Новый фильм Александра Сокурова

Сказка странствий со странным концом

Александр Сокуров закончил работу над новым фильмом
       Кризис российского кинематографа Санкт-Петербург переживает особенно насыщенно. Ъ уже сообщал об уходе с поста директора "Ленфильма" Александра Голутвы, о невозможности работать в умирающем городе все чаще заявляет Алексей Герман. Один из немногих киноавторов, продолжающих трудиться в условиях тотального производственного и финансового дефицита, — Александр Сокуров. Только что он показал свою новую игровую работу — полнометражную картину "Мать и сын".
       
       Сокуровские экранные опыты конца 70-х и 80-х годов были насыщены символикой социального апокалипсиса и невольно взывали к аналогиям с последними фильмами Андрея Тарковского.
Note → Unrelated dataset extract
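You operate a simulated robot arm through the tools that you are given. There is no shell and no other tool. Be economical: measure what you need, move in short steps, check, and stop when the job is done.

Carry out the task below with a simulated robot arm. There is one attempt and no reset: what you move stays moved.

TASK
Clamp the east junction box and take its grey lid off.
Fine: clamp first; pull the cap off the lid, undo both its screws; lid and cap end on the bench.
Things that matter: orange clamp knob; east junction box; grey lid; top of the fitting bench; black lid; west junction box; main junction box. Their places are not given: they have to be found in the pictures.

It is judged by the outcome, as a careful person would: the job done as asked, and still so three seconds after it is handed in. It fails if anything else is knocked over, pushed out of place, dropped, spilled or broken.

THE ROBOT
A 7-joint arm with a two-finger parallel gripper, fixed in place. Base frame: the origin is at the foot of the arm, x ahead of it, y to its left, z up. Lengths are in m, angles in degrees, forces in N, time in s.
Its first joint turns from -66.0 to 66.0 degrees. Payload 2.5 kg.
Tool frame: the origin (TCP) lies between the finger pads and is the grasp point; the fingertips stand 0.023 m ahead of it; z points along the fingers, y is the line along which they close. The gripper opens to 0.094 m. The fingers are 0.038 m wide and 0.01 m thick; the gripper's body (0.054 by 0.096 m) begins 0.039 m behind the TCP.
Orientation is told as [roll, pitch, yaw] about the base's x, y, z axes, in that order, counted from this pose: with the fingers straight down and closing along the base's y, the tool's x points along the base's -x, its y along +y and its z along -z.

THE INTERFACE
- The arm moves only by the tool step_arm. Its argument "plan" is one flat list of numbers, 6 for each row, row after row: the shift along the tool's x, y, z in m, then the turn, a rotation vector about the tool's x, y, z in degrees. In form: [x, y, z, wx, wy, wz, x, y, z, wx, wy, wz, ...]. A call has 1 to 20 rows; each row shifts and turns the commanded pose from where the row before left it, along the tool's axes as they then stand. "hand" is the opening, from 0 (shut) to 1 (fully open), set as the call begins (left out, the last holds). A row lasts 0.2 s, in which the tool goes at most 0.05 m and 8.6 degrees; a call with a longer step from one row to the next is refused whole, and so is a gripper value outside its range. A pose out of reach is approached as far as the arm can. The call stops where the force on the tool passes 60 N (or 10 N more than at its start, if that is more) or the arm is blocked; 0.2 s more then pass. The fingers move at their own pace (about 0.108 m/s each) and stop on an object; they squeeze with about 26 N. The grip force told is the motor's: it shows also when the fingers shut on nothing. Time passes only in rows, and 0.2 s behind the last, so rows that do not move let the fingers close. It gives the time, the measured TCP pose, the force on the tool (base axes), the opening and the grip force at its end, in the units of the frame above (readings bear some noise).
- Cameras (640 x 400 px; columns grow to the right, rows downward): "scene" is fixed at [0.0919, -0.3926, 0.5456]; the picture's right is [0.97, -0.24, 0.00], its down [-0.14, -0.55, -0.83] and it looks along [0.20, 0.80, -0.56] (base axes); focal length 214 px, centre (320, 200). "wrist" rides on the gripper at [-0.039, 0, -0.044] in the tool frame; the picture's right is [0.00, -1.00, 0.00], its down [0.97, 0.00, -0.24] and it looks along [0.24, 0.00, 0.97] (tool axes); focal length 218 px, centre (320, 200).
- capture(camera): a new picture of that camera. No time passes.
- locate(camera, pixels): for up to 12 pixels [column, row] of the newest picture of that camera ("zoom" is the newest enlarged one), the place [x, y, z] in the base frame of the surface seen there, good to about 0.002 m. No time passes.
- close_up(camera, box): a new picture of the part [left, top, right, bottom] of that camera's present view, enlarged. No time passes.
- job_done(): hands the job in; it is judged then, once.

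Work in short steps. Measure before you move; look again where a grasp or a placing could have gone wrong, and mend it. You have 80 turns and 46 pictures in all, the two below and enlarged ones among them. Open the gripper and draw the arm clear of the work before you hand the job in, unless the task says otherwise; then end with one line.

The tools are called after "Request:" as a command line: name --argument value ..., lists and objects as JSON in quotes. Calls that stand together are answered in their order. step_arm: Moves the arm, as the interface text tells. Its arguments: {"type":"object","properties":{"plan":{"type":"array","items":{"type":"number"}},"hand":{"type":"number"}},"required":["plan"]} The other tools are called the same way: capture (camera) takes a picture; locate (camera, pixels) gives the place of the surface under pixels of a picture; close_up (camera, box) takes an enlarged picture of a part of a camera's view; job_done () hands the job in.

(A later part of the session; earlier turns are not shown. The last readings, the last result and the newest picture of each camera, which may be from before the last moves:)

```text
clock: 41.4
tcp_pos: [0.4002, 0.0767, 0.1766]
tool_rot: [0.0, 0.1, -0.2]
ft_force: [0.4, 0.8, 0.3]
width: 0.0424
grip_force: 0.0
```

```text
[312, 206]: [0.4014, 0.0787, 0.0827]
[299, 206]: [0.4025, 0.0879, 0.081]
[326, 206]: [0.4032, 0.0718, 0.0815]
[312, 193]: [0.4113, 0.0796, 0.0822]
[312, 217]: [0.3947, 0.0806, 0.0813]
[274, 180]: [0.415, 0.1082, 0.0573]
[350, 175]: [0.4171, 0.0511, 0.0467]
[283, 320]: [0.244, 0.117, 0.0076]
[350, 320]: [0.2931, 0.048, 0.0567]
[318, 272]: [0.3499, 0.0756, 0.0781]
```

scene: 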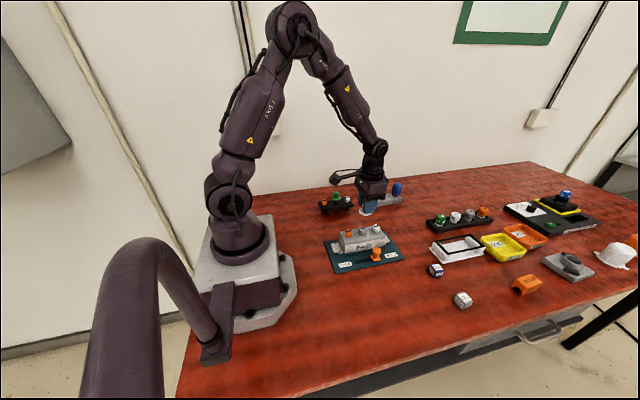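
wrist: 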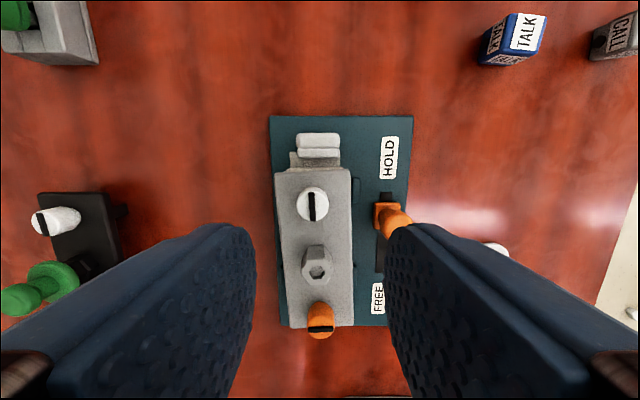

На рубеже 90-х режиссер программно сменил манеру. "Круг второй", а затем "Камень" и "Тихие страницы" открыли новую минималистическую интонацию, мир черно-белых фактур, приглушенной речи и сознательно стертого изображения. Формальный сдвиг не изменял сути — Сокуров упорно продолжал медитацию в пограничной зоне между жизнью и смертью, упражнения в авторском жанре обыденной метафизики, когда в ускользающих образах еще брезжит земная жизнь, а небытие уже населяет ее своими смутными фантомами.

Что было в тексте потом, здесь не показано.